• **EXERCISE TASK A**
Cite the document segment exactly. Begin with "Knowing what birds" and finish with "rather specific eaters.".
• **EXERCISE TASK B**
Extend the document segment, starting right after its last sentence.

• **DOCUMENT SEGMENT**

------------------------------------------------------------

Sunday, March 1, 2015

A Perfect Plant for Birds in Georgia

Finding the perfect plant for gardeners who want to support birds would be a wonderful thing. Every bird lover would rush to purchase such a plant. Time to be amazed: such a plant exists and is native throughout Georgia. The plant is black cherry (Prunus serotina) - pronounced PROO-nus sair-OTT-ih-nuh - and it is found from far northern Georgia to the very southernmost counties. From east to west and north to south, black cherry thrives in the varied soils and climate of Georgia.

Black cherry (Prunus serotina) in bloom

Knowing what birds eat is the key to understanding why this plant, and its close native relatives, is such an ideal plant. Here is a quick review of the diet of adult birds. Adult birds, you see, are rather specific eaters.

Female red-bellied woodpecker on suet
Those adults that eat seed will flock to your seed feeders: cardinals, goldfinches, pine siskins, sparrows and finches of all kinds. You’ll also get birds like mourning doves, titmice, chickadees, bluejays and the occasional woodpecker. If you have some suet feeders, especially in winter, then you’ll bring in birds like warblers, wrens, bluebirds, and more woodpeckers that need some high energy food. Cold temps and snow cover will encourage even more species to stop by for a winter bite.

------------------------------------------------------------

• **DATA LINES**
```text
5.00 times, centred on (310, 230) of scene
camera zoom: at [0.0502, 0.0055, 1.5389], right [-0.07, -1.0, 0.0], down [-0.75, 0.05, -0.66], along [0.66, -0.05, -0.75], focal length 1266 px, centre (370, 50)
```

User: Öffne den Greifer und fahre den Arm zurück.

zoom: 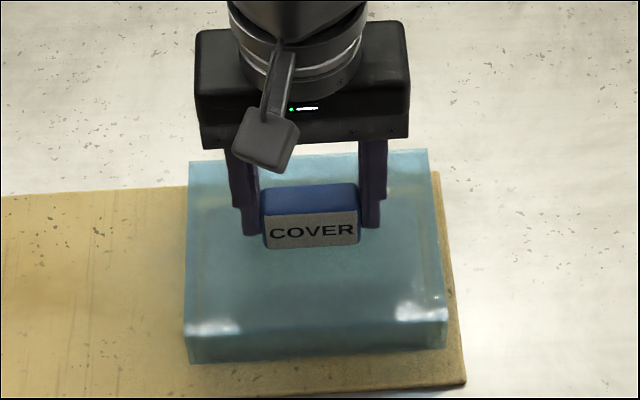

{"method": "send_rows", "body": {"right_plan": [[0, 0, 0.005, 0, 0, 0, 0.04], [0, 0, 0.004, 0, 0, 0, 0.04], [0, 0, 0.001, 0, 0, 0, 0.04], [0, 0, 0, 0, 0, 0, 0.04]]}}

------------------------------------------------------------

• **WRITTEN RESPONSE A**
Knowing what birds eat is the key to understanding why this plant, and its close native relatives, is such an ideal plant. Here is a quick review of the diet of adult birds. Adult birds, you see, are rather specific eaters.

• **WRITTEN RESPONSE B**
The plump fruits of black cherry 

In the spring and summer, birds focus more on their traditional adult diet and that’s where black cherry really shines. Birds that are frugivores (fruit is a large part of their diet) thrive on the small fruits of the native cherry trees, and as many as 53 different species of birds have been observed eating them (not all of them frugivores). These include birds like cedar waxwings, mockingbirds, catbirds and tanagers. Other wildlife eat the fruit too.

While adult diet is very important, we need also consider the diet of baby birds. That’s where the foliage of black cherry is important. A large percent of baby birds are raised on insects – 96% of bird species feed insects to their chicks. It takes an enormous amount of insects to feed just one clutch: an estimated 6000 to 9000 insects for a nest of chickadees and those are small birds.

Caterpillar of Furcula borealis on black cherry
While some of those insects are spiders and other things, most of them are caterpillars. Birds find caterpillars on the leaves of plants, primarily native plants. As most of you know, caterpillars are the larval form of butterflies and moths. Our native butterflies and moths have host plant relationships (think monarch butterfly and milkweed) with the plants they evolved with. Watch an entomologist explain it better in this short video.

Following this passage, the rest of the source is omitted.